Elles saluent ces évolutions mais regrettent que cette réforme de la gouvernance reste au milieu du gué. Pourquoi s’arrêter au niveau régional ?
Elles proposent d’aller au bout de la démarche en réformant aussi les instances au niveau départemental par la fusion de la commission départementale de la chasse et de la faune sauvage avec la commission des sites, en formation protection de la nature, pour créer un unique comité de suivi des politiques de la biodiversité au niveau départemental. La création de ce comité départemental de la biodiversité permettrait par ailleurs aux conseils généraux de mieux rendre compte aux acteurs locaux de l’utilisation de la taxe pour les espaces naturels sensibles qu’ils perçoivent, dont le montant, rappelons-le, est plus  important que le budget de la direction de l’eau et de la biodiversité du ministère de l’écologie.
 

Agence française pour la biodiversité (articles 8 à 17 bis)
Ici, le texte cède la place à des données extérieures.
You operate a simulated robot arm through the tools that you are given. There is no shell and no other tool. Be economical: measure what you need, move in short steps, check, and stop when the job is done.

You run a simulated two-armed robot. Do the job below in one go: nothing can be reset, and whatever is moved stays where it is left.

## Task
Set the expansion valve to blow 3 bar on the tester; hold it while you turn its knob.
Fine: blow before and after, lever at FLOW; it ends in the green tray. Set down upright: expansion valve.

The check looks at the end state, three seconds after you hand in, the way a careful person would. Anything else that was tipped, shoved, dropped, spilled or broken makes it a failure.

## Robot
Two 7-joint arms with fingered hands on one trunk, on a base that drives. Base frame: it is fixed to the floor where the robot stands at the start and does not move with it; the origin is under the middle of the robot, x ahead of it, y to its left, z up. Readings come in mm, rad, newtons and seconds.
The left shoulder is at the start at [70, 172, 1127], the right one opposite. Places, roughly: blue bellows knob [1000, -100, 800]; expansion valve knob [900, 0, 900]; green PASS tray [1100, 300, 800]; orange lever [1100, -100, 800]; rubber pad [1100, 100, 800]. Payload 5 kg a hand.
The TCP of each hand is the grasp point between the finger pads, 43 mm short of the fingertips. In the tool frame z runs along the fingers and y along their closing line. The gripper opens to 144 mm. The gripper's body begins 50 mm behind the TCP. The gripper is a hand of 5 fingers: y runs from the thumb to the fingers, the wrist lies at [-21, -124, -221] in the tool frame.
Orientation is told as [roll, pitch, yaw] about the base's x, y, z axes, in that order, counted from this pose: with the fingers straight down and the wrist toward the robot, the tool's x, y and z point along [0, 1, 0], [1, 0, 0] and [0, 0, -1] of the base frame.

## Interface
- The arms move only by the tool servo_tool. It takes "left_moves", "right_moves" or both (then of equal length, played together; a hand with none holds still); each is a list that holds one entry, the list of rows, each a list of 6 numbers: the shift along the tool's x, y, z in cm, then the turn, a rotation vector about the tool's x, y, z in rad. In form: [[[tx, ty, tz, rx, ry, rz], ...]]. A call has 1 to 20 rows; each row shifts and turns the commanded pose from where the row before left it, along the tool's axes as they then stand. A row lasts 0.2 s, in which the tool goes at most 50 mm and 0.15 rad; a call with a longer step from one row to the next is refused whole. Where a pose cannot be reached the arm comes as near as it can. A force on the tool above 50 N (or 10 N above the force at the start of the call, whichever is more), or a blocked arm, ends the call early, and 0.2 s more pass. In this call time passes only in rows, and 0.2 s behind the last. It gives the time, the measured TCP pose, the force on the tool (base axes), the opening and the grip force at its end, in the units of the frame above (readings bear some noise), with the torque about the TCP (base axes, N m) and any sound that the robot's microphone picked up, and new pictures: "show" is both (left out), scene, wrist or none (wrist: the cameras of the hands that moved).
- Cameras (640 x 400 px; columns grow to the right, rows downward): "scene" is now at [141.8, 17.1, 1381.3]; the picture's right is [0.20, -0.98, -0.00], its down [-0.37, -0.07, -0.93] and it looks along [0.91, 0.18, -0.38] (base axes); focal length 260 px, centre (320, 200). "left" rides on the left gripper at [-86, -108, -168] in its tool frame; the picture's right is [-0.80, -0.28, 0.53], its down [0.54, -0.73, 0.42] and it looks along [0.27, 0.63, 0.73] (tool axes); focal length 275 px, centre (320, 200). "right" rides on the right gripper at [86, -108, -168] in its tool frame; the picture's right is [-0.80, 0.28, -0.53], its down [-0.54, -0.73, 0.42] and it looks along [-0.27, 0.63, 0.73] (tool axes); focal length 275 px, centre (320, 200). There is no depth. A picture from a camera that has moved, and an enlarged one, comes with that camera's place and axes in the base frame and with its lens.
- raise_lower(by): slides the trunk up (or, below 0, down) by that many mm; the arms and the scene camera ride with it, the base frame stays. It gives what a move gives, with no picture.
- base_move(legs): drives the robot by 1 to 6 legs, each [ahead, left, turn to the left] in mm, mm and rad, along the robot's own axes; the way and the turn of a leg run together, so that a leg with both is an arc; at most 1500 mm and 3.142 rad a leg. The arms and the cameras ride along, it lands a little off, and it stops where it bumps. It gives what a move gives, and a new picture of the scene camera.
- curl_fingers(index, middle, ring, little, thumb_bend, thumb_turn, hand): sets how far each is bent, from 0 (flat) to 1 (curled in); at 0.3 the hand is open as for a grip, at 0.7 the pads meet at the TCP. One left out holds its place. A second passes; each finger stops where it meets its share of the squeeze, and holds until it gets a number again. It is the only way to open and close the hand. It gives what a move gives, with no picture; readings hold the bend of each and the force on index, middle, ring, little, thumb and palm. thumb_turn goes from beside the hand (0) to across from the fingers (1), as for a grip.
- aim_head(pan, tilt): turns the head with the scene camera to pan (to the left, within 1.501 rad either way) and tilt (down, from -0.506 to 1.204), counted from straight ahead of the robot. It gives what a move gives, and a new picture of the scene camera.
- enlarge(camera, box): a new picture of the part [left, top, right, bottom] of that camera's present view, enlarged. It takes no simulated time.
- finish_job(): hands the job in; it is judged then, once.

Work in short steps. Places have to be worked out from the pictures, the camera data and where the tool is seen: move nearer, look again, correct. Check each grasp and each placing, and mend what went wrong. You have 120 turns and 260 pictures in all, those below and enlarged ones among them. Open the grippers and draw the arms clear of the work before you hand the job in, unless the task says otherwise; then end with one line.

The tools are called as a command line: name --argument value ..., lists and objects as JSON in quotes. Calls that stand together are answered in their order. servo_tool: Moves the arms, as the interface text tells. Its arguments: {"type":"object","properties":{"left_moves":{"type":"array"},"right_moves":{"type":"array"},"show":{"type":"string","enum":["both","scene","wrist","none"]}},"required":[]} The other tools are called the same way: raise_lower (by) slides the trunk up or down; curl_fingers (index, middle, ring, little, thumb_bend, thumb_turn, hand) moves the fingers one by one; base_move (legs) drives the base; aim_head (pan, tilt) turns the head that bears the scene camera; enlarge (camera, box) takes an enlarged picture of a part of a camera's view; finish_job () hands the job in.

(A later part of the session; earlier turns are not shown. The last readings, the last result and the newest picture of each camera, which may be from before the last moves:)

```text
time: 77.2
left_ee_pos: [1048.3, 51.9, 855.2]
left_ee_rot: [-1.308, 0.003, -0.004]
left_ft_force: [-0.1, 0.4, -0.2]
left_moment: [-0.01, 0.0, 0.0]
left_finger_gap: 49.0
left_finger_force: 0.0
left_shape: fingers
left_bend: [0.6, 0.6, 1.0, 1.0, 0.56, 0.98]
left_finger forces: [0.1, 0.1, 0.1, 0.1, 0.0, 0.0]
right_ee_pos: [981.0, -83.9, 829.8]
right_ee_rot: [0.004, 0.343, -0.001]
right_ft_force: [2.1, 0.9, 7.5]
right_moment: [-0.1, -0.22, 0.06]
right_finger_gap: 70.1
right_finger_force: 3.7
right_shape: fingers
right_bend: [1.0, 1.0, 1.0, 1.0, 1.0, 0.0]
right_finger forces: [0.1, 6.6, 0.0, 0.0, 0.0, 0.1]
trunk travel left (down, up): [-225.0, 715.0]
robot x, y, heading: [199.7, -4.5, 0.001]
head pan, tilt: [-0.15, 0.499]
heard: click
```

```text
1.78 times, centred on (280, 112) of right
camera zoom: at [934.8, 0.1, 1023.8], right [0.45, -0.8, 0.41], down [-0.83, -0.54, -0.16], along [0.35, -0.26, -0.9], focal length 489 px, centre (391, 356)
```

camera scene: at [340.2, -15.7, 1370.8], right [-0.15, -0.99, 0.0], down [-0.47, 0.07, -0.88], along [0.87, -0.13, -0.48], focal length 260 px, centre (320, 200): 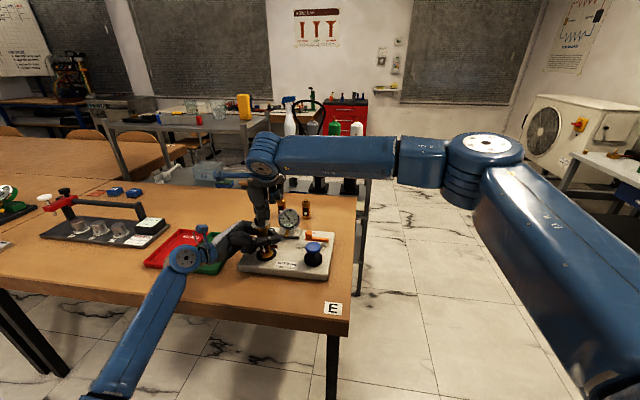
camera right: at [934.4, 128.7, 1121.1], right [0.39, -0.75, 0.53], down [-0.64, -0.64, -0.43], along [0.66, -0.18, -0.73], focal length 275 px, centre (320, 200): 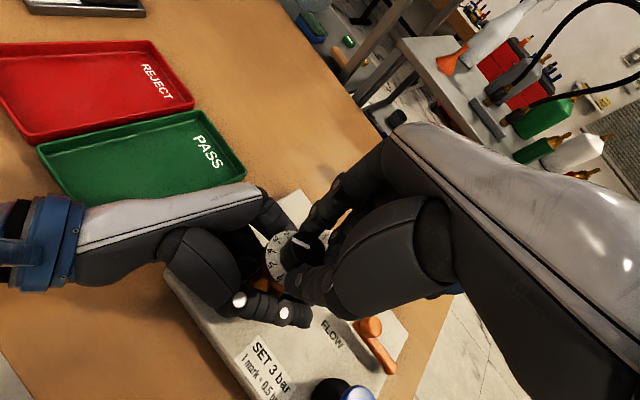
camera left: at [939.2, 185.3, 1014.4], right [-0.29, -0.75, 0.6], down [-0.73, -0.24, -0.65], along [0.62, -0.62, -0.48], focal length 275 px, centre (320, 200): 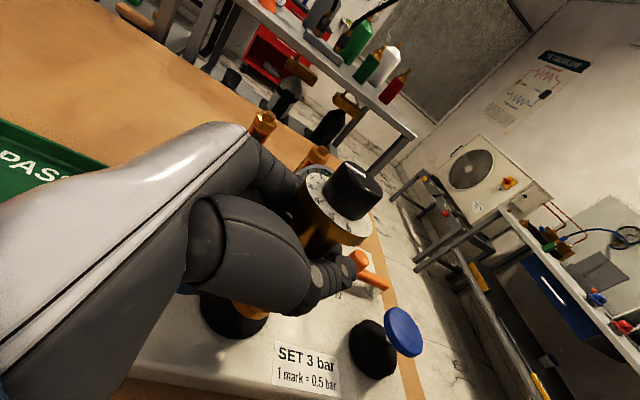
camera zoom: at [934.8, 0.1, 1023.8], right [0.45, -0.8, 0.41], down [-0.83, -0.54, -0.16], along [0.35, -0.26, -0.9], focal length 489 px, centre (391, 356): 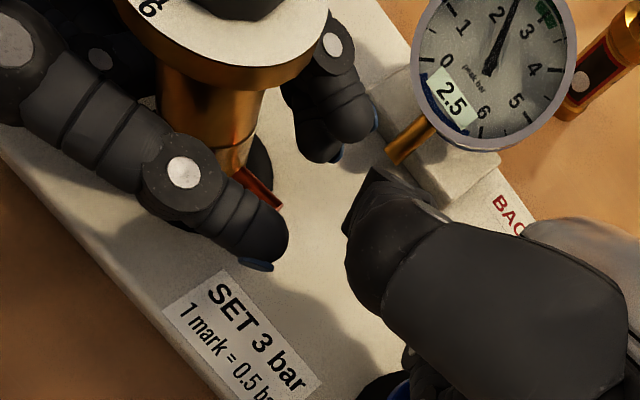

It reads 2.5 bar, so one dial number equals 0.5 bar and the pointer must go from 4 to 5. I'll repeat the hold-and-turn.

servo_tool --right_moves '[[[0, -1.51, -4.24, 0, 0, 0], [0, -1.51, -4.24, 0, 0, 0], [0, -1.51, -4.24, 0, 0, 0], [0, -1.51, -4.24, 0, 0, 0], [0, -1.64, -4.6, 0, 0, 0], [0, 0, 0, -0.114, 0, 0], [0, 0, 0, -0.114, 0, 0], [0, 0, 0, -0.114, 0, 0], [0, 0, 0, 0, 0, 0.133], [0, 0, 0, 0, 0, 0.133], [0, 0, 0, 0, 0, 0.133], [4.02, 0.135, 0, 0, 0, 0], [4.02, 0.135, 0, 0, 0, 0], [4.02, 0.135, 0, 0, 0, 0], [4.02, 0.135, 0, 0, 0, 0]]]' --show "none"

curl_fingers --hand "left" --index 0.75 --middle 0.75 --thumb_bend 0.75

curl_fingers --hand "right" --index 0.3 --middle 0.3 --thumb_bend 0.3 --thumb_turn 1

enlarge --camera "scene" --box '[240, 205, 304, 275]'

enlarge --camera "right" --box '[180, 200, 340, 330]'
Une des mesures phares du projet de loi sera instituée par ce chapitre III : l’Agence française pour la biodiversité.
Cette agence regroupera quatre organismes existants : l’Office national de l’eau et des milieux aquatiques (ONEMA), l’Agence des aires marines protégées, Parcs nationaux de France et l’Atelier technique des espaces naturels. Elle intégrera également tout ou partie des personnels issus de plusieurs structures telles que la Fédération des Conservatoires botaniques nationaux.
L’objectif est de créer, à l’image de l’ADEME (mais avec une gouvernance différente) pour l’énergie et les déchets, un opérateur unique et plus fort pour mettre en œuvre les  politiques de la biodiversité sur le territoire, qu’elles soient terrestres ou marines, et en associant dans une gouvernance équilibrée les acteurs. Sauf que le compte n’y est pas !
 
L’avis des associations :
 
La création de l’Agence française pour la biodiversité était une demande forte des associations, et la réussite de ce projet de loi dépend beaucoup de la création réussie de cette agence. Elle dépend notamment de deux choses :
1. Le rééquilibrage de son expertise qui pour le moment est majoritairement aquatique et marine. En effet, la  configuration actuelle revient à créer « une ONEMA élargie »  en laissant hors de son périmètre le plus gros opérateur ayant de l’expertise sur les milieux terrestres : l’Office national de la chasse et de la faune sauvage. Il est indispensable de l’intégrer pour ne pas avoir une agence « unijambiste ». Au vu de l’expérience de nombreux pays européens ayant institué de telle Agence, ce particularisme est un non-sens.
2. Les moyens humains (plafond d’emploi) et financiers supplémentaires par rapport à l’existant. Il faudrait a minima 250 millions d’euros de crédits d’intervention pour l’agence et 250 millions de crédits de fonctionnement via une taxe dédiée qui lui assure une autonomie d’intervention et une capacité d’actions pérennes. Les associations seront vigilantes sur le contenu de la prochaine loi de finances qui sera déterminant pour cela.
Par ailleurs, les structures soutiennent une double proposition : l’établissement d’un conseil d’administration efficace et resserré composé en particulier de représentants de l’Etat, des collectivités territoriales ou de leurs groupements donc certains issus de  l’outre-mer, ainsi que du personnel de l’agence. Celui-ci serait accompagné du futur comité national de la biodiversité comme conseil des parties prenantes de l’agence, chargé de donner un avis sur le budget, le programme et le document d’objectif qui lie l’agence à sa tutelle. Il faut de plus garantir une représentation significative des Outre-mer et des enjeux ultramarins dans le conseil d’administration de l’agence.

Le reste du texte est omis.